• **WORK REQUIRED**
Show the exact text of the extract provided starting from "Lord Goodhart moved" and stopping at the end of "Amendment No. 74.".

• **DATA BLOCK**
╔══

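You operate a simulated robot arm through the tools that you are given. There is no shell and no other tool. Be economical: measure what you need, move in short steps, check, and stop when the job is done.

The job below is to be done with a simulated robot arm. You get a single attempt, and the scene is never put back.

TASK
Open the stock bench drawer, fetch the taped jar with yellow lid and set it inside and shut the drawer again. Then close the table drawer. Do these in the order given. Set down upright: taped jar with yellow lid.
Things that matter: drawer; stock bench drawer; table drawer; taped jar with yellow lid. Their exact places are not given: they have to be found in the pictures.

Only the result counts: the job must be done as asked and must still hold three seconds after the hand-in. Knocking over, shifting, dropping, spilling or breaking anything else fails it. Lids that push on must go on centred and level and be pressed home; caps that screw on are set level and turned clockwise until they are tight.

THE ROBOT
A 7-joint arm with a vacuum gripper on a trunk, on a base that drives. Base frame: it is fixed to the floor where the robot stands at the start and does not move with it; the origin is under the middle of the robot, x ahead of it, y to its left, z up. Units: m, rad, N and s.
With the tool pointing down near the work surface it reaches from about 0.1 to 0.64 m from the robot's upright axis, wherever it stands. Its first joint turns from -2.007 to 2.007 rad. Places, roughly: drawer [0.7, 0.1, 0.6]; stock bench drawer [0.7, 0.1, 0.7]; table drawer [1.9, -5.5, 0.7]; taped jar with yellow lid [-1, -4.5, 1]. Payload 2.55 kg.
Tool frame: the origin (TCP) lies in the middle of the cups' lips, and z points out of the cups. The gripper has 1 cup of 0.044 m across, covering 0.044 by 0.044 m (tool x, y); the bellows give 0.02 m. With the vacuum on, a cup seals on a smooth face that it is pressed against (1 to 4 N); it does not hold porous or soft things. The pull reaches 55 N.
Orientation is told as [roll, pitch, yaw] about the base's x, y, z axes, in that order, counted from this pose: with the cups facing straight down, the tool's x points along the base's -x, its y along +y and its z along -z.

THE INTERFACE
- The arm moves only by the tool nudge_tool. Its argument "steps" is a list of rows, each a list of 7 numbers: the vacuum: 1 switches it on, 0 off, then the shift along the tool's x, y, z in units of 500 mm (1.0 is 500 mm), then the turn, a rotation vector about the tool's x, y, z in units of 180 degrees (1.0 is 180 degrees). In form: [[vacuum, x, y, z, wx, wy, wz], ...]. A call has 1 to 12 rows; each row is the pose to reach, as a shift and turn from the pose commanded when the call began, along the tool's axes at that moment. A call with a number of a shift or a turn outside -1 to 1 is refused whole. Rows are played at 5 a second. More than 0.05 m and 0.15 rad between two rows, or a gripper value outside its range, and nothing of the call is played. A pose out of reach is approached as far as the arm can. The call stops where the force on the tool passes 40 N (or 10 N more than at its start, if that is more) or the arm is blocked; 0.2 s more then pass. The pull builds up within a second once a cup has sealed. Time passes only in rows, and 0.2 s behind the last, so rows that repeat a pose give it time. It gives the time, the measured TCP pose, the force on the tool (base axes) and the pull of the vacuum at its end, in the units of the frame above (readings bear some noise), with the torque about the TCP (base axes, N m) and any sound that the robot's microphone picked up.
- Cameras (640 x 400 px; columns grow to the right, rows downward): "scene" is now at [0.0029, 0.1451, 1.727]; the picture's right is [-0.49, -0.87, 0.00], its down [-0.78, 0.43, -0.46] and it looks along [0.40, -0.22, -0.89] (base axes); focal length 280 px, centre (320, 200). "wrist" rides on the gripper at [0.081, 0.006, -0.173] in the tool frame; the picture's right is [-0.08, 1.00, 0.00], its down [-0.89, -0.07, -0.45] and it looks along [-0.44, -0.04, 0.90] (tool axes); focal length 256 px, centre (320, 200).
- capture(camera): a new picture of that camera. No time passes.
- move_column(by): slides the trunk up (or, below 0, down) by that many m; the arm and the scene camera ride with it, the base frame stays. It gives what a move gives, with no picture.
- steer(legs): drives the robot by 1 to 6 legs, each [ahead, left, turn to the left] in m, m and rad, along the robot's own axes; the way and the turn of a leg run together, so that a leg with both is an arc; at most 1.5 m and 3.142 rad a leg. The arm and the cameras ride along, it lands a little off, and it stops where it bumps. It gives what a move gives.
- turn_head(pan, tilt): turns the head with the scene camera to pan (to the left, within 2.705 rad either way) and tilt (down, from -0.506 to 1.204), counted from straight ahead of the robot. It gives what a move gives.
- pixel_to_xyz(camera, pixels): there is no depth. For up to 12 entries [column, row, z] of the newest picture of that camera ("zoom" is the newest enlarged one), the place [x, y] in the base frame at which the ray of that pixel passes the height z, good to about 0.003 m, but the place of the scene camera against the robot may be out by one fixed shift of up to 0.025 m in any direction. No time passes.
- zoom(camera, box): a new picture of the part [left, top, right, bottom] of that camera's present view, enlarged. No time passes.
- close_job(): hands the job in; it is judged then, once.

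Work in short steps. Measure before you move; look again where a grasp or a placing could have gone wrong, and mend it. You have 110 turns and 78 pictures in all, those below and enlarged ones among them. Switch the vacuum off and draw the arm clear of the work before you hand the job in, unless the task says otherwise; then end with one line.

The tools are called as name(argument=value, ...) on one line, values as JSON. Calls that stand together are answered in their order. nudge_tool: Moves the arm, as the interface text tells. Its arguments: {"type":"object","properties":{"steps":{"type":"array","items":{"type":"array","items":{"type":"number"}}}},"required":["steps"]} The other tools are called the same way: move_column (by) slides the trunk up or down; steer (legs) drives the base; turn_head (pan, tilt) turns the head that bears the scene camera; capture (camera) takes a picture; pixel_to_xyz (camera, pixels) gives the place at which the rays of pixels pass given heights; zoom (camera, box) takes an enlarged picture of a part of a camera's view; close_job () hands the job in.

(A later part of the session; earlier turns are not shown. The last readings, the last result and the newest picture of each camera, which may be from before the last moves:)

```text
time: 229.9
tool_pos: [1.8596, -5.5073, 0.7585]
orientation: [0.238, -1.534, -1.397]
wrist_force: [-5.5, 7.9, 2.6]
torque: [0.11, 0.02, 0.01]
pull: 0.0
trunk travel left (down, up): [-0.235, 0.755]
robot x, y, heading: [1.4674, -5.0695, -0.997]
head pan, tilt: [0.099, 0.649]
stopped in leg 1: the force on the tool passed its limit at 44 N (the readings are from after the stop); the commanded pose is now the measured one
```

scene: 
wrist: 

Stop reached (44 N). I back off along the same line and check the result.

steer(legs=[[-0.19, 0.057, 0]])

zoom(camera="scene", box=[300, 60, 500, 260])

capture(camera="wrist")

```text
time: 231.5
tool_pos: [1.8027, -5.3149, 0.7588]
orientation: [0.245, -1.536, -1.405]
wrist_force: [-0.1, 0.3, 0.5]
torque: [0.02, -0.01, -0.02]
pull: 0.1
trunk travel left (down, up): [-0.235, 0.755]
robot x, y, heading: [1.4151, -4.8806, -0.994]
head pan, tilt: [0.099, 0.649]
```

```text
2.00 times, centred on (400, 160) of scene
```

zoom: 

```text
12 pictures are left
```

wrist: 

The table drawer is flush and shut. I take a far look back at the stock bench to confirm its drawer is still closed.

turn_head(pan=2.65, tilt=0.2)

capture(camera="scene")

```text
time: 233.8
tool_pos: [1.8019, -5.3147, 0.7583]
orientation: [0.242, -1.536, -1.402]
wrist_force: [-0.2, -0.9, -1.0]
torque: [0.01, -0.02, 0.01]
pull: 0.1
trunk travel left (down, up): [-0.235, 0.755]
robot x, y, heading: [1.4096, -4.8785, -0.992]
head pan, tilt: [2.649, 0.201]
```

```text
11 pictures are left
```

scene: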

╚══

• **EXTRACT PROVIDED**
╔══

Baroness Ashton of Upholland moved Amendment No. 70:


"(a) revoke a restriction order or restriction notice containing disclosure restrictions that are still in force, or
(b) vary it so as to remove or relax any of the restrictions."

On Question, amendment agreed to.

Clause 19 [Powers of chairman to require production of evidence etc]:

Baroness Ashton of Upholland moved Amendment No. 71:

The noble Baroness said: My Lords, in moving Amendment No. 71, I wish to speak also to Amendments Nos. 95, 96, 97 and 102. These amendments are a set of clarifications. They make it absolutely plain that these references to the "inquiry" are references to the inquiry panel or those working on its behalf. We felt it was appropriate to make these amendments to ensure that no confusion is caused. I beg to move.

On Question, amendment agreed to.

Lord Goodhart moved Amendment No. 72:


"( ) his evidence, or the production of any documents or things which he is required to produce by the notice, would not give any material assistance to the inquiry, or
( ) the burden of producing any document or thing which he is required to produce by the notice would be disproportionate to the assistance likely to be given to the inquiry by their production,"

The noble Lord said: My Lords, in moving Amendment No. 72, I wish to speak also to Amendment No. 74.

╚══

• **TASK OUTPUT**
Lord Goodhart moved Amendment No. 72:


"( ) his evidence, or the production of any documents or things which he is required to produce by the notice, would not give any material assistance to the inquiry, or
( ) the burden of producing any document or thing which he is required to produce by the notice would be disproportionate to the assistance likely to be given to the inquiry by their production,"

The noble Lord said: My Lords, in moving Amendment No. 72, I wish to speak also to Amendment No. 74.